- _Short exercise A_
What does the page say from "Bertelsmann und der" through "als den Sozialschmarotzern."? Give the exact wording.
- _Short exercise B_
Supply the part of the page that comes after its last sentence.

- _Page_
↓
Bertelsmann und der Sozialneid

Es dürfen mal wieder die in „spätrömischer Dekadenz“ lebenden ALG II-Berechtigten (fälschlicherweise Hartz IV-Empfänger genannt) beneidet werden. Während die Süddeutsche titelt „Hohe Mieten drängen Familien in Armut„, heißt es bei der OZ ganz im Sinne der beabsichtigten Debatte“Studie: Nach Abzug der Miete sind arme Familien unter Hartz-IV„. Und ruckzuck ist der von Bertelsmann gewollte Bezug hergestellt: Vielen, die im Schweiße ihres Angesichts täglich arbeiten gehen, geht es schlechter als den Sozialschmarotzern.

Zwar ist die neue Bertelsmann-Studie durchaus differenzierter, aber die oben zitierten Schlagzeilen machen deutlich, wie das Ergebnis ankommt. Dabei wird, leider auch von der Süddeutschen, gerne etwas übersehen. Erstens gibt es viele ALG II-Berechtigte, die wegen angeblich nicht angemessener Mietkosten einen Teil davon aus ihrem Regelbedarf bestreiten müssen und demgemäß auch nicht die monatlichen Bezüge zur Verfügung haben, die in den Artikeln als Hartz-IV-Satz für eine vierköpfige Familie angeben sind.

Zweitens: Es müssten die Mieten der Familien, die in der Studie untersucht werden, mit den Angemessenheitsgrenzen beim ALG II verglichen werden. Dann würde sich unter Umständen ergeben, dass viele dieser Familien Anspruch auf ergänzendes ALG II hätten, sofern die Mieten angemessen sind. Sind die  bezahlten Mieten dagegen deutlich über dem ALG II-Niveau, lassen sich diese Familien auch nicht mit ALG II-Berechtigten vergleichen. Ich glaube auch kaum, dass viele Familien (eher keine) zu den von den Jobcentern diktierten Bedingungen wohnen wollten.
↑
- _Material provided_
↓
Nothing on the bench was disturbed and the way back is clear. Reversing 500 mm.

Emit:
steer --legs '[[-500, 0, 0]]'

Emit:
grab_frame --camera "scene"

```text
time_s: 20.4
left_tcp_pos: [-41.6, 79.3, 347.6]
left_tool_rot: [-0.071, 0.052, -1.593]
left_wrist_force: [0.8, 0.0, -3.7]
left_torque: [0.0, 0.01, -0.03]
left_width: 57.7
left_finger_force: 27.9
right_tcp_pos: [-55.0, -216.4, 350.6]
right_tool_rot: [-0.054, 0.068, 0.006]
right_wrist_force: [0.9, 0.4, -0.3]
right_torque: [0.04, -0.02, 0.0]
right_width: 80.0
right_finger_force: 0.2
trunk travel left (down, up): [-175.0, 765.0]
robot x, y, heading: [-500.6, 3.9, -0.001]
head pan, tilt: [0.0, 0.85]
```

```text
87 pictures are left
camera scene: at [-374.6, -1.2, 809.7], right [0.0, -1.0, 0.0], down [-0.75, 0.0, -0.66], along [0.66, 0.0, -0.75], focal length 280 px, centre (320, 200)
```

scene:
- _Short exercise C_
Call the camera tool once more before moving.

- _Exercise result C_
↑
- _Exercise result A_
Bertelsmann und der Sozialneid

Es dürfen mal wieder die in „spätrömischer Dekadenz“ lebenden ALG II-Berechtigten (fälschlicherweise Hartz IV-Empfänger genannt) beneidet werden. Während die Süddeutsche titelt „Hohe Mieten drängen Familien in Armut„, heißt es bei der OZ ganz im Sinne der beabsichtigten Debatte“Studie: Nach Abzug der Miete sind arme Familien unter Hartz-IV„. Und ruckzuck ist der von Bertelsmann gewollte Bezug hergestellt: Vielen, die im Schweiße ihres Angesichts täglich arbeiten gehen, geht es schlechter als den Sozialschmarotzern.

- _Exercise result B_
Dass die Studie die Wohnungsproblematik und die zu hohen Mieten benennt, ist natürlich zu begrüßen. Und eigentlich ist auch der Titel der Studie „Armut nicht nur eine Frage von Hartz IV“ völlig in Ordnung. Schade, was daraus gemacht wird.

 

3 Kommentare bei „Bertelsmann und der Sozialneid“

  1. Während die Süddeutsche titelt “Hohe Mieten drängen Familien in Armut“, heißt es bei der OZ ganz im Sinne der beabsichtigten Debatte”Studie: Nach Abzug der Miete sind arme Familien unter Hartz-IV“. Und ruckzuck ist der von Bertelsmann gewollte Bezug hergestellt

    Gut, dass der Sache hier nachgegangen wird. Andererseits dürfte sich kaum jemand wundern, wie solche Ergebnisse in der OZ ankommen. Seit Jahren plappert die OZ kenntnisfrei und grundsätzlich gegen die Betroffenen gerichtet nach.

  2. nur mal so zum Vergleich:

    http://frei-blog.blogspot.de/

    „Ein Eurofighter kostet etwa 86 Millionen pro Stück, ohne Folgekosten.
    Langzeitarbeitslose stehen bundesweit bei den tafeln Schlange, um sich ernähren (?) zu können.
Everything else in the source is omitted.